• _Reading text_

════════════════

3. Both the first and 2nd defendant first and 2nd respondents herein filed separate written statement before the trial Court. Among other things, both the respondents further raised the plea that the trial Court had not jurisdiction to try the suit.

4. The trial Court framed the issue whether the said Court has no jurisdiction to try the suit and took the same as a preliminary issue. On behalf of the Plaintiff herein Ex. A-1 letter dated 16-4-1977 by one K.P.Shah. Art Silk and Yarn Merchant, Manufactures’ Representative, Exporter and Importer, Rasappa Chetty Street, Madras-3, to the plaintiff-revision petitioner herein was files along with Ex. A-2 similar document dated 18-41977. Ex. A-4 Goods Consignment note of the 2nd defendant-second respondent herein, namely, Interway Transports, Nagpur was files. On behalf of the revision petitioner company was examined as P.W. 1. On behalf of the respondents, no witness was examined. The trial Court, as stated above, held that Court had no jurisdiction to try the suit and returned the plaint to the plaintiff-revision petitioner herein for presentation before proper Court.

5. Aggrieved by the above decision of the trial Court, the plaintiff-revision petitioner herein preferred and appeal before the lower appellate Court. The lower appellate Court on the point whether the Sub Court, Chengalpattu had got jurisdiction to try the suit as contended by the revision petitioner held that the Sub Court, Chengalpattu cannot have jurisdiction to try the suit and thus dismissed the appeal, Aggrieved by the above order of the trial Court, the plaintiff-revision petitioner herein has come forward with this civil revision petition inter alia contending that both the Courts below should have seen that the contract had been concluded by the broker K.P.Shah and the liabilities of parties had crystallised before the despatch of Ex. A(B?) 1 and that any term in the said document cannot be a part of the contract and that both the Courts below should have seen that a plea of ouster of jurisdiction of one of two Courts competent to try a lis was conceptionally different from a plea of lack of jurisdiction on the ground that no part of the cause of action across within the jurisdiction of the Court wherein the suit was actually filed.

6. In this revision petition, the second respondent is not represented by any counsel. The second respondent is also absent when this revision petition is called and hear today.

7. Learned counsel for the revision petitioner inter alia contends that the plea of the first respondent was one of absence of jurisdiction and that even in respect thereof, no particulars were given and that no pleas was raised by the second respondent relating to jurisdiction. It is relevant in this connection to note that in the written statement of the second defendant-second respondent there is a plea regarding this aspect of jurisdiction, but yet it is not happily worded. the relevant portion of the written statement of the second defendant-second respondent reads as follows:

“It is denied that his Court has no jurisdiction to try the suit against this defendant No.2, inasmuch as no cause of action even as to damages, ever arose within the jurisdiction of this Court”.

════════════════

• _Problems_
a – Please copy out the portion of the reading text from "6. In this revision" to "and hear today." without changes.
b – Resume the reading text where it left off.

════════════════

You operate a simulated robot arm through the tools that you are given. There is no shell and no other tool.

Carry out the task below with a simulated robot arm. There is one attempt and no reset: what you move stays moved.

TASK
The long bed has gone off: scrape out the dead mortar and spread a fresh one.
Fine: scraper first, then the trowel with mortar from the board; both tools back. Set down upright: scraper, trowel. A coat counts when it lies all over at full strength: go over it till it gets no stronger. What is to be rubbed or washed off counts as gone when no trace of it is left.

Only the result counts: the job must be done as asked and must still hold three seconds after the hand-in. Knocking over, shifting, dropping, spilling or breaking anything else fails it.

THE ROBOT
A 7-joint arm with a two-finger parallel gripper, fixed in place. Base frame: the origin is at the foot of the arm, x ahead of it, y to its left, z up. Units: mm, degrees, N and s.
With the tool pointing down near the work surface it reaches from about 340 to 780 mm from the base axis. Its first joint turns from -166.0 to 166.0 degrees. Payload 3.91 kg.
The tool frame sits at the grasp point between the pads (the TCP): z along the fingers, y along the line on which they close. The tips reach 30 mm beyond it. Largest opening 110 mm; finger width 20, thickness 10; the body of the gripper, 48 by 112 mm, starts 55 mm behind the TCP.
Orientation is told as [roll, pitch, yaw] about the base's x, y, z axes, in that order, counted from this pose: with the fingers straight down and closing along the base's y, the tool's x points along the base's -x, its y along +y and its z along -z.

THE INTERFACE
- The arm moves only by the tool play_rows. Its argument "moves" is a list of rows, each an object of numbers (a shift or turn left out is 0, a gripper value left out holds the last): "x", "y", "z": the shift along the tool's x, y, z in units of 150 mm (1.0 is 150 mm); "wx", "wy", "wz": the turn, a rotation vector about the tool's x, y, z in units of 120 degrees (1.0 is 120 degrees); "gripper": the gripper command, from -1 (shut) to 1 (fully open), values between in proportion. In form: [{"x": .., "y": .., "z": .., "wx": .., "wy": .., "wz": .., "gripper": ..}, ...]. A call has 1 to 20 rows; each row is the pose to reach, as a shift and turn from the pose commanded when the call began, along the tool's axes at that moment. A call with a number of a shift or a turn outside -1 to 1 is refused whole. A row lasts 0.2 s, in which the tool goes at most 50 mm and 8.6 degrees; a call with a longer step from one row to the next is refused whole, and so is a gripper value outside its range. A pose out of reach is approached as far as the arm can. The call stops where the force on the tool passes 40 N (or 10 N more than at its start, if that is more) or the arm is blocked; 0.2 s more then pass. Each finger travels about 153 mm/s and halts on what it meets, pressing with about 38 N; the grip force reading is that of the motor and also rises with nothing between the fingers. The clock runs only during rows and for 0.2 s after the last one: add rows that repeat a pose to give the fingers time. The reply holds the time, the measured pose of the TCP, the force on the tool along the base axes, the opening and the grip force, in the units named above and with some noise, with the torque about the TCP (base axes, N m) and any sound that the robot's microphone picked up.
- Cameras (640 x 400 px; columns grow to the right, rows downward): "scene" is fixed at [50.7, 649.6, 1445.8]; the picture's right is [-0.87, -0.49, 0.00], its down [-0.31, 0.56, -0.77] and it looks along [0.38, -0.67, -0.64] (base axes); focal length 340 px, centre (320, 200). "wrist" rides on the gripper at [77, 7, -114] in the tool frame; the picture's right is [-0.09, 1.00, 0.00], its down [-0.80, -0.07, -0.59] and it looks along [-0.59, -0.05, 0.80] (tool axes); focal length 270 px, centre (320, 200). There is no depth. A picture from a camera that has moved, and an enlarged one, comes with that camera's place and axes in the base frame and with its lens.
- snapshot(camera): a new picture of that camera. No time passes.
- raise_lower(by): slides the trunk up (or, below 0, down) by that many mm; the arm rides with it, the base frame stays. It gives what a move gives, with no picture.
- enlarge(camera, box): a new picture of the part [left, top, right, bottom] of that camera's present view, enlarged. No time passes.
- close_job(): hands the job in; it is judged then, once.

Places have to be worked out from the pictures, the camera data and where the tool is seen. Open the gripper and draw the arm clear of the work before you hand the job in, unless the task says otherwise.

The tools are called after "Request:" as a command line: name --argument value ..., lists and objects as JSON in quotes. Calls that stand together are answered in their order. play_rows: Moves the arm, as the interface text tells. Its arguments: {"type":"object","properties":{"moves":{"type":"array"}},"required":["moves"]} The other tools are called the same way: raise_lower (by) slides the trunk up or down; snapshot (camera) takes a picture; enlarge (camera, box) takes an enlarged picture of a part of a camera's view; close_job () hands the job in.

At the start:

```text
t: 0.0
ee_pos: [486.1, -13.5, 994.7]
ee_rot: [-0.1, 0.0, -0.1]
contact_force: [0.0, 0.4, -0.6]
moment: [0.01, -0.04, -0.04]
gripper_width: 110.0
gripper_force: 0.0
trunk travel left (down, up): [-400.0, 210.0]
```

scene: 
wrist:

════════════════

• _Task-by-task results_
a –
6. In this revision petition, the second respondent is not represented by any counsel. The second respondent is also absent when this revision petition is called and hear today.

b –
7A. The point for consideration is whether the question regarding jurisdiction regarding jurisdiction has been properly appreciated and decided by the lower appellate Court inasmuch as it had confirmed the view taken by the trial Court that it has no jurisdiction.

8. The learned counsel for the plaintiff-revision petitioner herein inter alia contends that Ex. B-1 no doubt contains the printed recital to the effect that Bombay Court will have jurisdiction with respect to transactions between the plaintiff-revision petitioner and the second-defendant/second respondent herein. But that by itself cannot be taken as a ground to hold that the Court in which a suit had been instituted had got no jurisdiction. In other words, the contention raised by the learned counsel for the plaintiff-revision petitioner herein is to the effect that the very existence of a printed clause in a document between the parties specifying the Courts which have jurisdiction to entertain any dispute between them cannot be the sole ground on which the point relating to jurisdiction can be decided. It is by exercising fully the powers conferred to a Court Under Secs. 20 and 21 of the Civil P.C., the a Court has to come to just and proper conclusion, taking into account the allegations made in the pleadings and not that the printed clause will have exclusive sway over such discretion vested with the Court for deciding the venue.

  9.  In the instant case, MR.C.Ramanathan, learned counsel for the revision petitioner herein would contend that the view taken by Ismail., J., as he then was in Renown Biscuit Company          V.Mamalanathan  is more in consonance with the general principle than the law which is not a static one but a dynamic one and that the discretion vested with the Courts has to be exercised in such a way that will suit the progress of the society.  In the regard MR.C.Ramanathan would refer to the following passage of the decision referred to above (at p.29).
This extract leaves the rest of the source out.